■ **Source text**:
(begin)

Classics Club List #3

The other day, a new Classic Club Spin was announced. When I went to check my CC LIST #2 for which books were left, I realised I had been a bit slack about updating it. By the time I added in my recent review of Voss, I was delighted to discover that CC LIST #2 is now complete!

It was started five years ago during August 2017 with 60 titles. The idea is to read and review the books within five years. I can live with running over schedule by three months!

It is now time to compile Classics Club List #3!

I’ve included five years worth of Zola’s to get me through the next five Zoladdiction months with Fanda. The next two Virginia Woolf’s in my personal challenge to read her books in chronological order are below. I’ve also added ALL my unread (A) Australian classics (books that is, not the ones downloaded on my eReader) as I’m determined to read more Australian classics.

My Classics Club List #1 ran from August 2012 – April 2018. During that time I read 65 books. CC List #2 had 60 titles.

In an attempt to complete CC LIST 3# in the allocated five year timeframe – December 2022 to December 2027 – this list contains 50 books.

Naturally these timeframes and lists are not set in stone. They are guidelines only. As with the previous two lists, I will swap books in and out depending on mood, reading challenges and other factors currently unknown to me.

On Sunday I will post a list of 20 for the next CC Spin. It’s quite exciting to have a brand new, fresh list to play with!

(end)

■ **Data shown**:

(begin)

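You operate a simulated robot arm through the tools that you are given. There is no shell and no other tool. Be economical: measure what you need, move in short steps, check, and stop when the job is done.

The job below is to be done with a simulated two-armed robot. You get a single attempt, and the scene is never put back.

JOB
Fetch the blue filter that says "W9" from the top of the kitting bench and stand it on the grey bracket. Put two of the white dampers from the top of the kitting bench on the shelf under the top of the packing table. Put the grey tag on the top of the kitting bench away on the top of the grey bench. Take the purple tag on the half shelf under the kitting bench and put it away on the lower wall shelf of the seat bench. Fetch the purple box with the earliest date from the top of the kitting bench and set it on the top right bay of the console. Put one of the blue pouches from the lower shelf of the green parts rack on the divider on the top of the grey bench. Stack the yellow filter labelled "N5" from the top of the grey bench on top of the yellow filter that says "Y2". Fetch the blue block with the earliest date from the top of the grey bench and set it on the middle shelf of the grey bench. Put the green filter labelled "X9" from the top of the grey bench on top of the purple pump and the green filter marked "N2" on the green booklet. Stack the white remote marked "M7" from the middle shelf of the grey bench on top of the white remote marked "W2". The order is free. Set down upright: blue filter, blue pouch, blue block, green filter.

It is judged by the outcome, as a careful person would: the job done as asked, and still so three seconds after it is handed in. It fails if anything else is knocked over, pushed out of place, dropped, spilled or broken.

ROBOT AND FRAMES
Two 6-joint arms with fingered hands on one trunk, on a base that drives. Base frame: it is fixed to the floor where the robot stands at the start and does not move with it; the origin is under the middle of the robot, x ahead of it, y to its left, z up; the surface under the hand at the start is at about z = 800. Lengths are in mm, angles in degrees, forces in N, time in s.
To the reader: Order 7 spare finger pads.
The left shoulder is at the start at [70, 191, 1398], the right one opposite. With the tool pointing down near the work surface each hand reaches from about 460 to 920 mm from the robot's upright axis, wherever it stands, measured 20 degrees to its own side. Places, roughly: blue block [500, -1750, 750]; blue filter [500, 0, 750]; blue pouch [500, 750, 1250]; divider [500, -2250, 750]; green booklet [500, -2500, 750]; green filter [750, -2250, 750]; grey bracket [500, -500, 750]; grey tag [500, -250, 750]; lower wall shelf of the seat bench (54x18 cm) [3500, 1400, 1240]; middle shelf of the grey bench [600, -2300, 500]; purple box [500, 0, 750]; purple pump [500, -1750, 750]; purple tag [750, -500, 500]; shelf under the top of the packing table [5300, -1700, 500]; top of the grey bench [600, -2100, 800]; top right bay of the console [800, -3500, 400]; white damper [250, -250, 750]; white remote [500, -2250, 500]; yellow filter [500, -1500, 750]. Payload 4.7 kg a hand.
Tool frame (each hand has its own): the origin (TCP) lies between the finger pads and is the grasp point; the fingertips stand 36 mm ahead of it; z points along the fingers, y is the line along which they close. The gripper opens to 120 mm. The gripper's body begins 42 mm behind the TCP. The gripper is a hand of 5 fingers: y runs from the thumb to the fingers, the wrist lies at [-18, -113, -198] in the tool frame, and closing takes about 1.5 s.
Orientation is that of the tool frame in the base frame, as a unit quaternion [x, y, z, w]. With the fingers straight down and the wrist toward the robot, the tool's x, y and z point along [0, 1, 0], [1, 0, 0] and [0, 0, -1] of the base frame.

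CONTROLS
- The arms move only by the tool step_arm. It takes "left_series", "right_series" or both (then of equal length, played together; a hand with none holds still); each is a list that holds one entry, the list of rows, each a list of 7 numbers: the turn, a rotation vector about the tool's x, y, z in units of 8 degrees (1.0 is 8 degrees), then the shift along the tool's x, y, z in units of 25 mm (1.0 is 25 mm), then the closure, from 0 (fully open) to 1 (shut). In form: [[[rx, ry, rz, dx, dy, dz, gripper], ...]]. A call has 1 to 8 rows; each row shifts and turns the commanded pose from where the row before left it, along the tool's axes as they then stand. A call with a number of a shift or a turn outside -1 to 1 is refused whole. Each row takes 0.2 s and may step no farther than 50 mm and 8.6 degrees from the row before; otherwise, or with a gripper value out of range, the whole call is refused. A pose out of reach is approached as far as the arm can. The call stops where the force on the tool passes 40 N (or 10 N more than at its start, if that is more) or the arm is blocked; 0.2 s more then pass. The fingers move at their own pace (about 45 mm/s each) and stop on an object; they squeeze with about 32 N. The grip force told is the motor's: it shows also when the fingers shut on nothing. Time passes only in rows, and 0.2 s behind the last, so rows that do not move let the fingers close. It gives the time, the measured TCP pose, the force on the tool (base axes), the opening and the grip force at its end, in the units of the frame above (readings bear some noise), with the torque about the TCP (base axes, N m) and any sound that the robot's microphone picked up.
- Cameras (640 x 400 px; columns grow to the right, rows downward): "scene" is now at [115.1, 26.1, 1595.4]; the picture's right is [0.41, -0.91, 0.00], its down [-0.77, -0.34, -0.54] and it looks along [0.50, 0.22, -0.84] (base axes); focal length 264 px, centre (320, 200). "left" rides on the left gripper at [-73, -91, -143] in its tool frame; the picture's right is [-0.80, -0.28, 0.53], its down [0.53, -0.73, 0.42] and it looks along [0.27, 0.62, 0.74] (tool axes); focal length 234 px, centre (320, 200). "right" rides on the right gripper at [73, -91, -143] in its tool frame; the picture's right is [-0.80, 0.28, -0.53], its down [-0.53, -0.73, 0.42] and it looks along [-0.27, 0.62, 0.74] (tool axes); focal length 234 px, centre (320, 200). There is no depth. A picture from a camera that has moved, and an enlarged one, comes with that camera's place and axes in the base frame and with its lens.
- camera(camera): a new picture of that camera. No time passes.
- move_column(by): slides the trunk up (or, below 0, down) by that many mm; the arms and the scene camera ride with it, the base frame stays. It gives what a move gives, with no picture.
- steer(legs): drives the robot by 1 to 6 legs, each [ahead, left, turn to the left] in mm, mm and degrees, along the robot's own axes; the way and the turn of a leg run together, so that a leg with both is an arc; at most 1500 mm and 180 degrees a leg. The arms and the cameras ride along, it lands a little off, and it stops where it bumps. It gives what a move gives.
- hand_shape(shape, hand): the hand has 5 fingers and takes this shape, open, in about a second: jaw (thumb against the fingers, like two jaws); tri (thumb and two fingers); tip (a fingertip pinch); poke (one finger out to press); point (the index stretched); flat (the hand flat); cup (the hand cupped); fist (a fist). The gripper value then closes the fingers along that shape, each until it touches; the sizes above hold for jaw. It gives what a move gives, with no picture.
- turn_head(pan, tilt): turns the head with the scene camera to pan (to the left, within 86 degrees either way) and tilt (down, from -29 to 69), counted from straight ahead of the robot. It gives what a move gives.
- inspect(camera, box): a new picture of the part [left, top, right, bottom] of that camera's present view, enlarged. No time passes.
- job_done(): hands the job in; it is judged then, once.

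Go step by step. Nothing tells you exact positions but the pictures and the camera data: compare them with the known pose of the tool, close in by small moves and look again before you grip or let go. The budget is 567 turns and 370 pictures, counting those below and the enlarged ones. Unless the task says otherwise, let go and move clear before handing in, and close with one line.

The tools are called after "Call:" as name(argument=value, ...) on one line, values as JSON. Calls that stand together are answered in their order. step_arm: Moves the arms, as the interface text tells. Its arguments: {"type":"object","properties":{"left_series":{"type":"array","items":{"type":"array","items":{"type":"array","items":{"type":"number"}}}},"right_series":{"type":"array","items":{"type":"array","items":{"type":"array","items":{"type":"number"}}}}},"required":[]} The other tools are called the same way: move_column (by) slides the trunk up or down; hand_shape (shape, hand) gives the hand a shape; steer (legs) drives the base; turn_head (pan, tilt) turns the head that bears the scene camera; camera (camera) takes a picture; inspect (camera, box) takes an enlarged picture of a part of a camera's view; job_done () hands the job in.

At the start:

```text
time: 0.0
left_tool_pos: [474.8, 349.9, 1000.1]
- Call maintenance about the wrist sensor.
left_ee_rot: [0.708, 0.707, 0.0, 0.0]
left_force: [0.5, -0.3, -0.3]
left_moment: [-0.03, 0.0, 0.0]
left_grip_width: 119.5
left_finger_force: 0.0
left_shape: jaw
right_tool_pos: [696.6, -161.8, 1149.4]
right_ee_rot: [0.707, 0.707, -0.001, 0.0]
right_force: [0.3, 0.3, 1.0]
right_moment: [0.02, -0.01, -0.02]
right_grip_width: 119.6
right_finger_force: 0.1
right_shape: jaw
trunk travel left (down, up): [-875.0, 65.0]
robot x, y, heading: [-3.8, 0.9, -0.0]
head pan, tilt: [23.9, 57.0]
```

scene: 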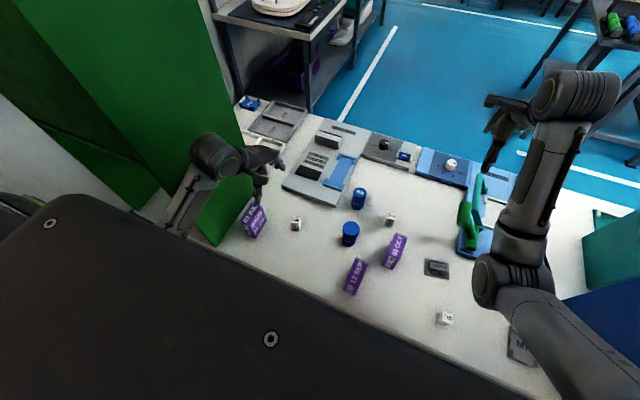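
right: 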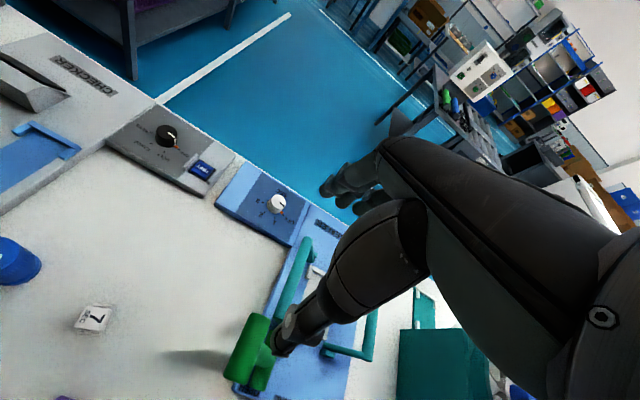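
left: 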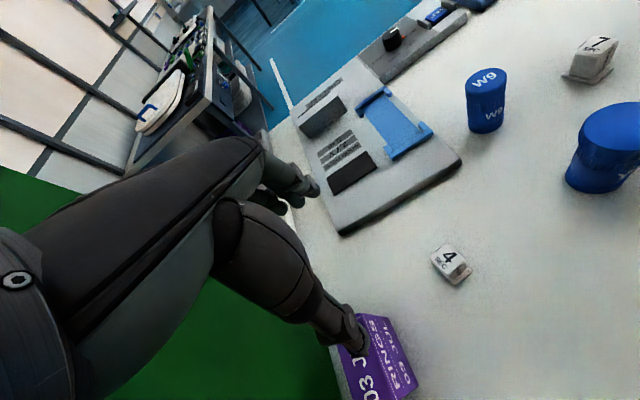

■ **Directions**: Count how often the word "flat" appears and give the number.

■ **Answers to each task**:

(end)

■ **Directions**:
1: Quote the source text word for word, starting at "The other day, a" and ending with "Club List #3!".
2: Reproduce the lines exactly, from the line that contains "ROBOT AND FRAMES" through the line that contains "To the reader: Order 7 spare finger pads.", and nothing more.

■ **Answers to each task**:
1:
The other day, a new Classic Club Spin was announced. When I went to check my CC LIST #2 for which books were left, I realised I had been a bit slack about updating it. By the time I added in my recent review of Voss, I was delighted to discover that CC LIST #2 is now complete!

It was started five years ago during August 2017 with 60 titles. The idea is to read and review the books within five years. I can live with running over schedule by three months!

It is now time to compile Classics Club List #3!

2:
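ROBOT AND FRAMES
Two 6-joint arms with fingered hands on one trunk, on a base that drives. Base frame: it is fixed to the floor where the robot stands at the start and does not move with it; the origin is under the middle of the robot, x ahead of it, y to its left, z up; the surface under the hand at the start is at about z = 800. Lengths are in mm, angles in degrees, forces in N, time in s.
To the reader: Order 7 spare finger pads.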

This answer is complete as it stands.